▶ _Set tasks_:
a - Please copy out the portion of the excerpt to read from "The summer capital" to "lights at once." without changes.
b - Pick up the excerpt to read at the point where it stops and go on.

** BEGIN Data provided **

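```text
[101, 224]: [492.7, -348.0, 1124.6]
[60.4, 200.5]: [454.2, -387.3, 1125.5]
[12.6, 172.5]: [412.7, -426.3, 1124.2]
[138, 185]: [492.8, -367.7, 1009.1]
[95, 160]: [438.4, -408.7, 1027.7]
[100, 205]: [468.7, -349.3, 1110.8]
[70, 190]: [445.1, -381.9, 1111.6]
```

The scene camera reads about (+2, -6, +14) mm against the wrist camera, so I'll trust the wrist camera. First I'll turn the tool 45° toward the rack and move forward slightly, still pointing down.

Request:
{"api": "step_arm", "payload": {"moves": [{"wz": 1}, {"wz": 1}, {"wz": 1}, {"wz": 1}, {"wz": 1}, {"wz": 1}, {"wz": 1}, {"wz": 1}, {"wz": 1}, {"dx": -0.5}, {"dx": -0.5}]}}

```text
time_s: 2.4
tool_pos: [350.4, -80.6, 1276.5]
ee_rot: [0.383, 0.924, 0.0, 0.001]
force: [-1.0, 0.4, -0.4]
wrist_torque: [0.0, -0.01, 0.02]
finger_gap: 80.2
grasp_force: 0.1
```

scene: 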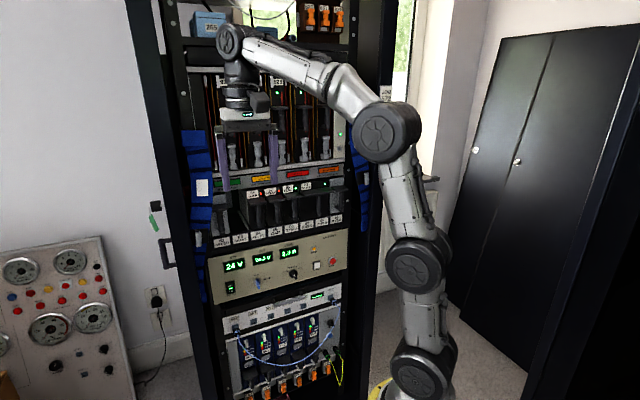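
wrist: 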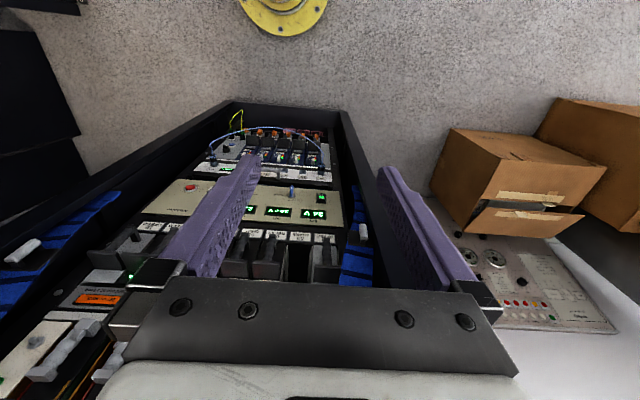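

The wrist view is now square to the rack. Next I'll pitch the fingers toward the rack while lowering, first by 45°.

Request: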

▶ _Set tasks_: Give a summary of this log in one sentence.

** END Data provided **
** BEGIN Excerpt to read **

Showing posts with label Chaba hydel plant. Show all posts
Showing posts with label Chaba hydel plant. Show all posts

Tuesday, July 19, 2022

How Shimla got electricity early in the 20th century



The summer capital of British India had an acute water shortage, and electricity was needed to lift water with pumps. A hydel station at Chaba resolved the crisis


By the 1880s Shimla had electricity, but it was such a rare treat that even the viceroy, the most powerful man in India, had to use it sparingly.

When Lord Dufferin and his family moved into the brand-new Viceregal Lodge (now Indian Institute of Advanced Study) at Shimla, in July 1888, they didn’t have enough electricity to turn on all the lights at once.

“The upper part of the house is usually left in darkness when the lower is fully lighted, as the batteries are not strong enough to light up the whole brilliantly at once,” says an entry dated September 15, 1888, in the journal ‘Indian Engineering’.

That was alright. People were so used to their candles and fireplaces that electric lights were more of a party trick. There was no pressing need to install more dynamos for lights.

But there was another problem that soon pushed the administration to build a power station for Shimla – the scarcity of water in summer.

Parched capital

Shimla was cool and scenic, which is why the British had made it their summer capital. But it simply didn’t have enough water for all the people who descended upon it in the season. The local stream used to run dry, almost.

“The supply at times becomes so scanty that people have to wait an hour or more to fill their vessels, and European families have been sometimes put on an allowance,” says W H Carey’s ‘A Guide to Simla’, published in 1870.

** END Excerpt to read **

▶ _Responses_:
a -
The summer capital of British India had an acute water shortage, and electricity was needed to lift water with pumps. A hydel station at Chaba resolved the crisis


By the 1880s Shimla had electricity, but it was such a rare treat that even the viceroy, the most powerful man in India, had to use it sparingly.

When Lord Dufferin and his family moved into the brand-new Viceregal Lodge (now Indian Institute of Advanced Study) at Shimla, in July 1888, they didn’t have enough electricity to turn on all the lights at once.

b -
The administration had built a pumping station on another small stream at a place called Cherot on old Shimla’s outskirts. It had a steam-powered pump, but by the 1890s this pump was inadequate. And adding another steam engine would have meant carting more coal from the plains, which was not economical.

The obvious solution was to use hydroelectricity. The Satluj, a major river of Punjab, flowed in a valley to Shimla’s west. The Pabbar, a smaller but perennial stream, flowed in a more distant valley to the east. The Satluj was the favourite, of course, but surveys showed taming it to generate power would have been too expensive.

“One of Messrs Siemens’s engineers has been examining the project for drawing the requisite power from Sutlej; but on account of the expense this project is likely to be given up in favour of another, which would draw the power from the municipal waterworks,” a trade journal called ‘The Electrical Engineer’ reported in 1892.

Waiting for an investor

Shimla’s municipal waterworks was based on a small stream called Nauti Khad. Major General Beresford Lovett and Arthur Pook had made a plan to generate electricity from it in the 1890s, but work didn’t start on it for almost 10 years as no private investor showed interest.

“The development of such proposals has been hampered by the difficulty of finding capital for the purpose, whether in India, in Europe or in America,” says the journal ‘Electrical World’ of July 1-December 30, 1909.

Tired of the delay, the government decided to hand over the work to the Shimla municipality, and construction finally started right after the monsoon in 1909.

Although Nauti was close to Shimla, the powerplant had to be built at a lower height for the water to gather speed to drive the turbines. So, a site was selected at Chaba, on the left bank of the Satluj.

Not ambitious enough

Looking back, it was a short-sighted plan. Based on their then current power requirement, the British thought generating 350kW at Chaba would suffice. Their surveys had shown that Nauti Khad had enough water to produce 745kW “even without damming or collecting water by reservoirs”.

At the second All-India Sanitary Conference held in Madras (now Chennai), during November 11–16, 1912, Shimla officials had claimed: “The gaugings of the Nauti show that at the driest time of the year, we may expect 28 cusecs (cubic feet per second) flow.”

But time belied their calculations. By 1918–19, Nauti Khad’s ‘minimum perennial flow’ had reduced to 19 cusecs, and in the summer of 1932, “The minimum discharge in Nauti Khad fell to 7 cusecs during daytime and 12 cusecs at night as farmers were lifting water for irrigation.”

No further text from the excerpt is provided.